Data extract
┌──

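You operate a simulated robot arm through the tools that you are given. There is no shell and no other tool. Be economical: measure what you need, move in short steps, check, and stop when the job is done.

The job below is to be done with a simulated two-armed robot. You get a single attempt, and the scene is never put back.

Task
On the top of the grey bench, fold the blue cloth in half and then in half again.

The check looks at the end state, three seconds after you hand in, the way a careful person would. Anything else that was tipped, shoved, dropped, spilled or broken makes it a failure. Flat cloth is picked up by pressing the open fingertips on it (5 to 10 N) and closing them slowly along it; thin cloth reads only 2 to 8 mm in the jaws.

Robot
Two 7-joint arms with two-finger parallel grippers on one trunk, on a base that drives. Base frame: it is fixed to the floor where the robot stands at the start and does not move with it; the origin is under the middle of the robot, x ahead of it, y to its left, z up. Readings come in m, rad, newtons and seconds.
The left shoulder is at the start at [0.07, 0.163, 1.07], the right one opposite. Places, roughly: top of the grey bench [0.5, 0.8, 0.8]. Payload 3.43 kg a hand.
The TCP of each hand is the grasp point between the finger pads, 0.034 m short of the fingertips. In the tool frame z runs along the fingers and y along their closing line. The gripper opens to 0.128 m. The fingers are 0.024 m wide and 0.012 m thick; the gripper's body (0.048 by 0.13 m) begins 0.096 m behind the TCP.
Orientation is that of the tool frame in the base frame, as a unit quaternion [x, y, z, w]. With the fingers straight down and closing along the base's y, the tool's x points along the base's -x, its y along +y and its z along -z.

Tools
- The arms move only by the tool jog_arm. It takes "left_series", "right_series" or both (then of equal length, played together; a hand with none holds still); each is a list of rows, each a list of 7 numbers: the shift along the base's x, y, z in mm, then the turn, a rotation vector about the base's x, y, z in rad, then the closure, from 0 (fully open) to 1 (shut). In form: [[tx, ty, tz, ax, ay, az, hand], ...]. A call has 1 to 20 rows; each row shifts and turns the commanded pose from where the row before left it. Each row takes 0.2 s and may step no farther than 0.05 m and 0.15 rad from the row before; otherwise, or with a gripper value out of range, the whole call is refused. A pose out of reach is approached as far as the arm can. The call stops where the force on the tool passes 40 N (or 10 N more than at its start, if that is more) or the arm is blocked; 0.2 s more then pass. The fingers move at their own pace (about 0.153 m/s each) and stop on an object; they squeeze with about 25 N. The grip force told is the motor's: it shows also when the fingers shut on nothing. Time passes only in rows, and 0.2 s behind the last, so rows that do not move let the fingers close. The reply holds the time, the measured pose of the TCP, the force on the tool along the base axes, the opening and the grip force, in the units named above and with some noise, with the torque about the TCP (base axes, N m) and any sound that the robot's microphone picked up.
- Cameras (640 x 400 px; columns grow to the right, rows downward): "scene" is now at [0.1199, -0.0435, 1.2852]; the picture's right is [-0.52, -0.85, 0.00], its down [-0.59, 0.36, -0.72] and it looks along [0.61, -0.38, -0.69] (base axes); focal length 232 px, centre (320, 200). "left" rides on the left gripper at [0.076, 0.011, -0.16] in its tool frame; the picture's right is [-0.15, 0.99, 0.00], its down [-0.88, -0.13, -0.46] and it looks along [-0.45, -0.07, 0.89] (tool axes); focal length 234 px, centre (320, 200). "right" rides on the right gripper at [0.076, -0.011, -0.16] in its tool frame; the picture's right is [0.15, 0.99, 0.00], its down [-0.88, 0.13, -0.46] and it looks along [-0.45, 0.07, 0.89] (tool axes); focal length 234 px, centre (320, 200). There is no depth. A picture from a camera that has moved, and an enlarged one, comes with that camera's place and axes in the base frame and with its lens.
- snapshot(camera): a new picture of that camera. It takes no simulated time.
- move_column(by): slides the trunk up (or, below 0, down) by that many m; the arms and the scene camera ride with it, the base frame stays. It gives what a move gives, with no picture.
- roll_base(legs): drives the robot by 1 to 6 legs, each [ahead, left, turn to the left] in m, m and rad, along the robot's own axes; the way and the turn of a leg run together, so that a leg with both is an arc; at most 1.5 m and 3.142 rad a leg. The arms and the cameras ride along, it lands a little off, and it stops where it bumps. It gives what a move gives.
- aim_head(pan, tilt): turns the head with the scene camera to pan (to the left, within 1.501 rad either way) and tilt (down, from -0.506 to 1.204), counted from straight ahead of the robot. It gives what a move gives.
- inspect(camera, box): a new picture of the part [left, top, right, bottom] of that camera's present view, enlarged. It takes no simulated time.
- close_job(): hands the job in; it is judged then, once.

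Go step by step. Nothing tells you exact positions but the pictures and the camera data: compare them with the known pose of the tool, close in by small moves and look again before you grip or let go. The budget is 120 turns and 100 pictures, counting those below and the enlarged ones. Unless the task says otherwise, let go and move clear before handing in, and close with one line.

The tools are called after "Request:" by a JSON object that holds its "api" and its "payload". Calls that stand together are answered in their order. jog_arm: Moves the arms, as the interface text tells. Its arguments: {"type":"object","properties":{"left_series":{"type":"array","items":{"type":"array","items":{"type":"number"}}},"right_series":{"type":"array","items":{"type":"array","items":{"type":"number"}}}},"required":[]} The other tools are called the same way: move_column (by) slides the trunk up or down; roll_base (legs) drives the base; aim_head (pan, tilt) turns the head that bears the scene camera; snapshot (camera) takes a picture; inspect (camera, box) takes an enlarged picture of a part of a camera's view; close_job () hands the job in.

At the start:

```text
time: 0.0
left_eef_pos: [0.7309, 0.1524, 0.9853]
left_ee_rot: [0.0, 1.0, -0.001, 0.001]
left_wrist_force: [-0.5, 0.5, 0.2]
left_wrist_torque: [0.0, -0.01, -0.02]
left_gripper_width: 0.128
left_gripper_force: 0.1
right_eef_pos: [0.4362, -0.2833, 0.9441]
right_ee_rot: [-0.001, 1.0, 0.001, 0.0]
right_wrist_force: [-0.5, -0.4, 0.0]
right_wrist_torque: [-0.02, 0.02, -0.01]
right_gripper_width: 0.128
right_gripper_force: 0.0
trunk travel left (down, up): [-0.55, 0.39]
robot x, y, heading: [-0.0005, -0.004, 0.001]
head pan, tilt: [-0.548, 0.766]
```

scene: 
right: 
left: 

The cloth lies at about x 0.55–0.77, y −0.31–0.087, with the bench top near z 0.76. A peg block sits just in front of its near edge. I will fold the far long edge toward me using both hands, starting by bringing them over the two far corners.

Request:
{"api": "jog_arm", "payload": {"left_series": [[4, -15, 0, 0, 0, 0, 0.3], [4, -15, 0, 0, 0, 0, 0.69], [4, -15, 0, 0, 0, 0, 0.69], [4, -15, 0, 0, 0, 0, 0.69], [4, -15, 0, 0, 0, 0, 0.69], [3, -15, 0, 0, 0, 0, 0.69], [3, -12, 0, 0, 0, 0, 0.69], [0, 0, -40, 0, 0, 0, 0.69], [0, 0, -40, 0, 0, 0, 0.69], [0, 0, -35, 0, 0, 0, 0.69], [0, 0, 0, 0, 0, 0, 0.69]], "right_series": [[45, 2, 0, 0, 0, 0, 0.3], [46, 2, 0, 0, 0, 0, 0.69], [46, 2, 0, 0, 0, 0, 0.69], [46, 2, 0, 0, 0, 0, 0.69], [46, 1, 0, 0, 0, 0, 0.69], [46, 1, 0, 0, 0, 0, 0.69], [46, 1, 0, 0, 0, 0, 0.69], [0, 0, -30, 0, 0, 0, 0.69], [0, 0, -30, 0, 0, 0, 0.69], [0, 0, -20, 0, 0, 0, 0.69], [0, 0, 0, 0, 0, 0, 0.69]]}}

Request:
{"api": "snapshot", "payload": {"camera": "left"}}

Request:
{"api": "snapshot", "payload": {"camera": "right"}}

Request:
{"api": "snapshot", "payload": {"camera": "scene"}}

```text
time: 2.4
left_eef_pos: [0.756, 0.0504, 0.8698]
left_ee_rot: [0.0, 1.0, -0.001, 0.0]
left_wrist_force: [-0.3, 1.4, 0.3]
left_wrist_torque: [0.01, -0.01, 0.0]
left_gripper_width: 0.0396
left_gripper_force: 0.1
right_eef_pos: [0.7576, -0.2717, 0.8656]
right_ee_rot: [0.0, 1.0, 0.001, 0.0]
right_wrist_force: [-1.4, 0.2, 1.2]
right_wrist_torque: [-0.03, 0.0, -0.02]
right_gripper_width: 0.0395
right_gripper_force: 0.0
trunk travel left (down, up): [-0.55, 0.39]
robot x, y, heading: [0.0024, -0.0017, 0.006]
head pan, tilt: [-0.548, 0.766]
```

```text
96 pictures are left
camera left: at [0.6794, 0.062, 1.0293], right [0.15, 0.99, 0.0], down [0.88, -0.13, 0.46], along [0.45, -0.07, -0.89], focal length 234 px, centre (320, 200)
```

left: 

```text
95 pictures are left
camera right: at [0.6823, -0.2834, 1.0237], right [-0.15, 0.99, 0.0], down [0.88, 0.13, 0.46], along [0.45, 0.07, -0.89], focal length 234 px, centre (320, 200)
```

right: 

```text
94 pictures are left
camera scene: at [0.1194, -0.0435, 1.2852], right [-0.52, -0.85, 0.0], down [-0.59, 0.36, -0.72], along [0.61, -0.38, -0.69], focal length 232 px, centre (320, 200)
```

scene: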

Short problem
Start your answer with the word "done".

└──

Short problem
Repeat the text extract word for word.

Text extract
┌──

Churches of Christ generally share the following theological beliefs and practices:
- Autonomous, congregational church organization without denominational oversight;
- Refusal to hold to any formal creeds or informal “doctrinal statements” or “statements of faith”, stating instead a reliance on the Bible alone for doctrine and practice;
- Local governance by a plurality of male elders;
- Baptism by immersion of consenting believers in the Name of Jesus Christ for the forgiveness of sins;
- Weekly observance of the Lord’s Supper on Sunday
- In British congregations, the term “breaking of bread” is commonly used.
- In American congregations, the terms “Communion” or “body and blood” are used.
- Churches of Christ typically offer open communion offering the bread and fruit of the vine to all present at each person’s self-examination.
- Practice of a cappella singing is the norm in worship, based on New Testament passages teaching to sing for worship, with no mention of instrumental music (and also that worship in church assemblies for centuries in the early Church practiced a cappella singing). (Ephesians 5:19)
In keeping with their history, the Churches of Christ claim the New Testament as their sole rule of faith and practice in deciding matters of doctrine and ecclesiastical structure.[Col. 2:14] They view the Old Testament as divinely inspired and historically accurate, but they do not consider its laws to be binding under the New Covenant in Christ (unless they are repeated in the New Testament) (Hebrews 8: 7–13). They believe that the New Testament demonstrates how a person may become a Christian (and thus a part of the universal Church of Christ) and how a church should be collectively organized and carry out its scriptural purposes.

└──

The answer
Churches of Christ generally share the following theological beliefs and practices:
- Autonomous, congregational church organization without denominational oversight;
- Refusal to hold to any formal creeds or informal “doctrinal statements” or “statements of faith”, stating instead a reliance on the Bible alone for doctrine and practice;
- Local governance by a plurality of male elders;
- Baptism by immersion of consenting believers in the Name of Jesus Christ for the forgiveness of sins;
- Weekly observance of the Lord’s Supper on Sunday
- In British congregations, the term “breaking of bread” is commonly used.
- In American congregations, the terms “Communion” or “body and blood” are used.
- Churches of Christ typically offer open communion offering the bread and fruit of the vine to all present at each person’s self-examination.
- Practice of a cappella singing is the norm in worship, based on New Testament passages teaching to sing for worship, with no mention of instrumental music (and also that worship in church assemblies for centuries in the early Church practiced a cappella singing). (Ephesians 5:19)
In keeping with their history, the Churches of Christ claim the New Testament as their sole rule of faith and practice in deciding matters of doctrine and ecclesiastical structure.[Col. 2:14] They view the Old Testament as divinely inspired and historically accurate, but they do not consider its laws to be binding under the New Covenant in Christ (unless they are repeated in the New Testament) (Hebrews 8: 7–13). They believe that the New Testament demonstrates how a person may become a Christian (and thus a part of the universal Church of Christ) and how a church should be collectively organized and carry out its scriptural purposes.